1/a fails for a == 0, should that be changed as well?
Let's examine some equivalent code pieces:
- len(a) == a.shape[0]
the second fails for rank 0, so the first one should fail as well
- for i in range(len(a)): print a[i]
works for all sequences. If len(a) doesn't fail (and I assume it would
then return 1), a[1] shouldn't fail either.
- len(a) == len(list(a))
for all sequences a. Should list(a) return [a] for a rank-0 array?
For a scalar it fails.
Actually this might be an argument for not having rank-0 arrays at all.
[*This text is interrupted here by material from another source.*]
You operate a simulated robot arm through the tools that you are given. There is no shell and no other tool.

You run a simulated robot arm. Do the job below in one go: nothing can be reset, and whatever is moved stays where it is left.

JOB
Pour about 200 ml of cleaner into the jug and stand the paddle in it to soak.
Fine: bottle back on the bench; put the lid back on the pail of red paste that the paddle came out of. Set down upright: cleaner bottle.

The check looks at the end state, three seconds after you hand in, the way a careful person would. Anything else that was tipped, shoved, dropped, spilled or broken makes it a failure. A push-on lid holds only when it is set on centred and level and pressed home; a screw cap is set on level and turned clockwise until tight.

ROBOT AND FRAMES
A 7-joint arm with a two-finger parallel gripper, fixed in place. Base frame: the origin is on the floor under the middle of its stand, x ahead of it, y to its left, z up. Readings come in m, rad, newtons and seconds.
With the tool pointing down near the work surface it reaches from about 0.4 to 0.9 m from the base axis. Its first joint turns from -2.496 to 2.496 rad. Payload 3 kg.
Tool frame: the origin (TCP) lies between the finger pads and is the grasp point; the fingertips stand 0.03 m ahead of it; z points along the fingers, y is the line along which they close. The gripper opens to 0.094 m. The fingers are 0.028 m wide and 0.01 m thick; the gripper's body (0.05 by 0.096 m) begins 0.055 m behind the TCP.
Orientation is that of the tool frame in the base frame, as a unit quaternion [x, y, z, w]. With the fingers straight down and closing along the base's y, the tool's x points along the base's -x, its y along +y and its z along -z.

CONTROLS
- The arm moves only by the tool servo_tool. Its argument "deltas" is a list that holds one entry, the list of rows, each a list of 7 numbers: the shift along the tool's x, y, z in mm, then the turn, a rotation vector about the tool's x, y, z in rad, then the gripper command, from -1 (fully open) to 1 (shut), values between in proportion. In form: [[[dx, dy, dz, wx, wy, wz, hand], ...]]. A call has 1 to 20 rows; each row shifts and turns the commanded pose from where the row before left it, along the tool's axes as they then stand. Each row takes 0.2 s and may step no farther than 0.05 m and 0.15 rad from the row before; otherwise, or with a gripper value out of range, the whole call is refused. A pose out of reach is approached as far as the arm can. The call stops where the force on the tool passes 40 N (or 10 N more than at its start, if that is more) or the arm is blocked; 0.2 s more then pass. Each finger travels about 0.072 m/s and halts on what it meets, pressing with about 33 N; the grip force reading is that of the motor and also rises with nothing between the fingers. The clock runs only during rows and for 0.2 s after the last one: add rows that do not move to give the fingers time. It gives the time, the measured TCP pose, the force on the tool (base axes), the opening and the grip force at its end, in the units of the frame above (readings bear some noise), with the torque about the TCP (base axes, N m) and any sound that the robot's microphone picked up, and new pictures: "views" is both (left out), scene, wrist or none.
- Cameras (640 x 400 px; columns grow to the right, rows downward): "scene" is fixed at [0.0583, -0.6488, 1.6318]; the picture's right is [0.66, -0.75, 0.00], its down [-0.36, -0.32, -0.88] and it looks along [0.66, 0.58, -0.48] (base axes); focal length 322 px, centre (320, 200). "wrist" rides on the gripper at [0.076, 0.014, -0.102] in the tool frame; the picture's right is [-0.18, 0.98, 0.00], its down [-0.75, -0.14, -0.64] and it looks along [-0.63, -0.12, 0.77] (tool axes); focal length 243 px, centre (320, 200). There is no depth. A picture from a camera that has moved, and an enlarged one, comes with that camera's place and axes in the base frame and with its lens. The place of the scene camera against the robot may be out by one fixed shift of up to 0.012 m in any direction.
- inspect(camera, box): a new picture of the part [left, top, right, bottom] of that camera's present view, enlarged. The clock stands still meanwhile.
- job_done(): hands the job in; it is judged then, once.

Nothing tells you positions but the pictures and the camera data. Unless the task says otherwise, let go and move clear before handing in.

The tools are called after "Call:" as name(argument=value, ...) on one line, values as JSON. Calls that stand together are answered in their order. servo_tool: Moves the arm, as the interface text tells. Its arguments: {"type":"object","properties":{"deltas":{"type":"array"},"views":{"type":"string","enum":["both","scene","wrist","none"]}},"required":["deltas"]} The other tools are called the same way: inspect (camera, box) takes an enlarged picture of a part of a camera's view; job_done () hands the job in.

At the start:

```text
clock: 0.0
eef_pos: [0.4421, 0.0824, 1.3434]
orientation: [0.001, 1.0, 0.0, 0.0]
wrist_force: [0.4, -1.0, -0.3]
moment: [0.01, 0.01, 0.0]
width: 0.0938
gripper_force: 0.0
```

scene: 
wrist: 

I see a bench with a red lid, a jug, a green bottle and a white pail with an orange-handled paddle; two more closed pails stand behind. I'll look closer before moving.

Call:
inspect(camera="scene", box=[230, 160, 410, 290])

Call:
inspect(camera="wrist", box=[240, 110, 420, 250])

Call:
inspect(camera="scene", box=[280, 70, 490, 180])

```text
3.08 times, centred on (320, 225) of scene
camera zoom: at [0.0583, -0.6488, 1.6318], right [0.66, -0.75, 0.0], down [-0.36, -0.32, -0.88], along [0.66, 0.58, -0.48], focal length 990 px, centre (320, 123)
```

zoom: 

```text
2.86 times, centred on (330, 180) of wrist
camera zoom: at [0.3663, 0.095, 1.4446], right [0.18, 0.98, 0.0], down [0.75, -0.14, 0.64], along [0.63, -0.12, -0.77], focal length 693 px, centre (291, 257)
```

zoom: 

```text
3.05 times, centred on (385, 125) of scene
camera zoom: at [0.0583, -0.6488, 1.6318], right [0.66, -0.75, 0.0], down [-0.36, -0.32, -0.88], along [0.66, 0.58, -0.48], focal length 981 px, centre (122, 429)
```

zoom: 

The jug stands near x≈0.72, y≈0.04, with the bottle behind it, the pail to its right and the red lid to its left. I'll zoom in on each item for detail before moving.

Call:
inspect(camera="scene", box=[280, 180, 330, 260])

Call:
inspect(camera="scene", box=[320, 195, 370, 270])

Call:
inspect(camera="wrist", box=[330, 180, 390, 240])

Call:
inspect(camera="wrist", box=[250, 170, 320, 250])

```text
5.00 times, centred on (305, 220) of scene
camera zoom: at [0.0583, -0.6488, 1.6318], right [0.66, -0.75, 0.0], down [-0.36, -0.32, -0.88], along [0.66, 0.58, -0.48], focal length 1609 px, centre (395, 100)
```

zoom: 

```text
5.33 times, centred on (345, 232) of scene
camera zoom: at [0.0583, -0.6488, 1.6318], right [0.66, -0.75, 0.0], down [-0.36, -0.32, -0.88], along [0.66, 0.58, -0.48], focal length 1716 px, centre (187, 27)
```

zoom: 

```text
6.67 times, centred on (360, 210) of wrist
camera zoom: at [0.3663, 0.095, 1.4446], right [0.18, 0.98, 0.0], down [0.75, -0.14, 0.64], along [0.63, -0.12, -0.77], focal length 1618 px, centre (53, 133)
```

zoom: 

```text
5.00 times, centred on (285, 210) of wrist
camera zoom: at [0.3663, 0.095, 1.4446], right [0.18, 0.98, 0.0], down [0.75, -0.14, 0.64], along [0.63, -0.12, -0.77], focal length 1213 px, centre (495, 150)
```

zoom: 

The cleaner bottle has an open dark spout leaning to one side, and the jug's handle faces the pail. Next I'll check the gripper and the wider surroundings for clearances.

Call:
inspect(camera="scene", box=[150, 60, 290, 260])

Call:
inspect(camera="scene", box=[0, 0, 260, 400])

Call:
Arrays are multidimensional sequences, but rank-0 arrays aren't.
> returns its length along its "first" axis. This will always be 1. It
> allows for generic code.
Then please give an example where this genericity would be useful.
> On this note:
> I do not see the benefit of making a scalar type object that is separate
> for 0d arrays. It seems to remove instead of enhance capabilities.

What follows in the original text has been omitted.